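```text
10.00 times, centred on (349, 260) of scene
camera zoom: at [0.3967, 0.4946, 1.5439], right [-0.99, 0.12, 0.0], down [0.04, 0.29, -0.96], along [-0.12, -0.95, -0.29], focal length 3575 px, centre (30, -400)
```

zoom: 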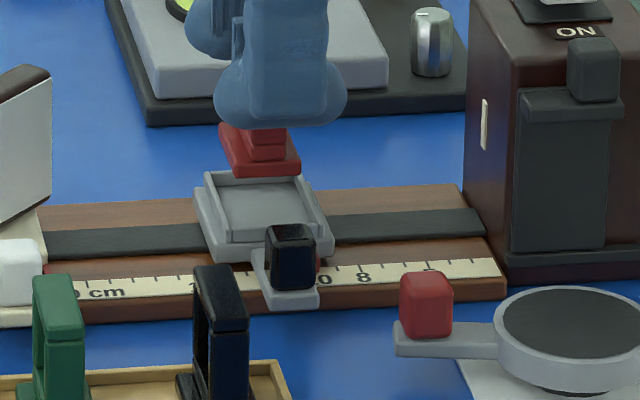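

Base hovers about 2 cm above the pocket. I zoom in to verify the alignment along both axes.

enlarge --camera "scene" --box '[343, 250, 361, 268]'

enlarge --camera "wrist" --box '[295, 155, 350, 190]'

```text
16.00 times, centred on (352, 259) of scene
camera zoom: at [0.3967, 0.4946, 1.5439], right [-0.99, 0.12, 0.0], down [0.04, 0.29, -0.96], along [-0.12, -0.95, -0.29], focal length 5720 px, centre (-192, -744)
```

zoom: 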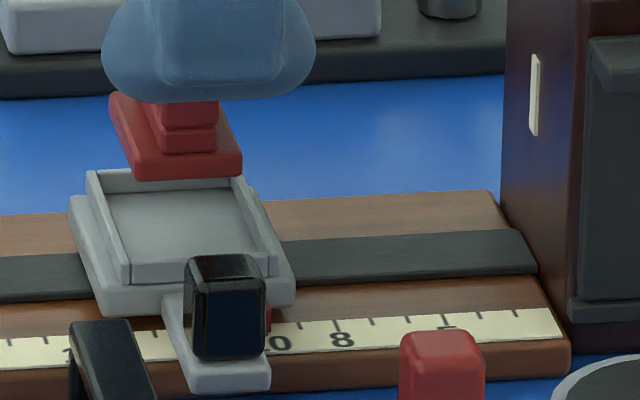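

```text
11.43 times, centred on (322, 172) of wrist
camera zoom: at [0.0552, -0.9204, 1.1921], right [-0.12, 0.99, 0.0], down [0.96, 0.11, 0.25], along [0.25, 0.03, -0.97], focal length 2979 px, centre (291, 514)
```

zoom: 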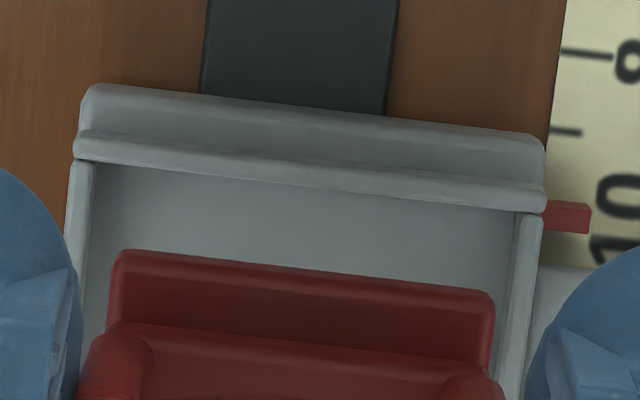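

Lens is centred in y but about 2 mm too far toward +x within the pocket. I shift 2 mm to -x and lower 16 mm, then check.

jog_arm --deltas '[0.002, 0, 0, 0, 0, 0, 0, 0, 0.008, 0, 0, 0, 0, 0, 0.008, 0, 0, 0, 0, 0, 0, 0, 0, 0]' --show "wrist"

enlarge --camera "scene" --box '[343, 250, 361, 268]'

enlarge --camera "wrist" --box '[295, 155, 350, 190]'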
::::::
Prompt | Write out the material above again, word for word, minus its pictures. Format the lines as a JSON array of strings and drop empty lines.

Solved exercise |
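[
  "```text",
  "10.00 times, centred on (349, 260) of scene",
  "camera zoom: at [0.3967, 0.4946, 1.5439], right [-0.99, 0.12, 0.0], down [0.04, 0.29, -0.96], along [-0.12, -0.95, -0.29], focal length 3575 px, centre (30, -400)",
  "```",
  "zoom: ",
  "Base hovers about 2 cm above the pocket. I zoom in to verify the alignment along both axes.",
  "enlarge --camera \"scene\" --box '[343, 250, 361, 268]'",
  "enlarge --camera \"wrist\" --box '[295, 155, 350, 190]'",
  "```text",
  "16.00 times, centred on (352, 259) of scene",
  "camera zoom: at [0.3967, 0.4946, 1.5439], right [-0.99, 0.12, 0.0], down [0.04, 0.29, -0.96], along [-0.12, -0.95, -0.29], focal length 5720 px, centre (-192, -744)",
  "```",
  "zoom: ",
  "```text",
  "11.43 times, centred on (322, 172) of wrist",
  "camera zoom: at [0.0552, -0.9204, 1.1921], right [-0.12, 0.99, 0.0], down [0.96, 0.11, 0.25], along [0.25, 0.03, -0.97], focal length 2979 px, centre (291, 514)",
  "```",
  "zoom: ",
  "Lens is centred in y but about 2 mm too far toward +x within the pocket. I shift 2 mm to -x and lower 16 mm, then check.",
  "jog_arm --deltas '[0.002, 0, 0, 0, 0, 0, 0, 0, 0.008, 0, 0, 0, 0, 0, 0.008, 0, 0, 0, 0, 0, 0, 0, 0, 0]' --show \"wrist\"",
  "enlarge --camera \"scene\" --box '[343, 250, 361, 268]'",
  "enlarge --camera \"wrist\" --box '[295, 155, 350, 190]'"
]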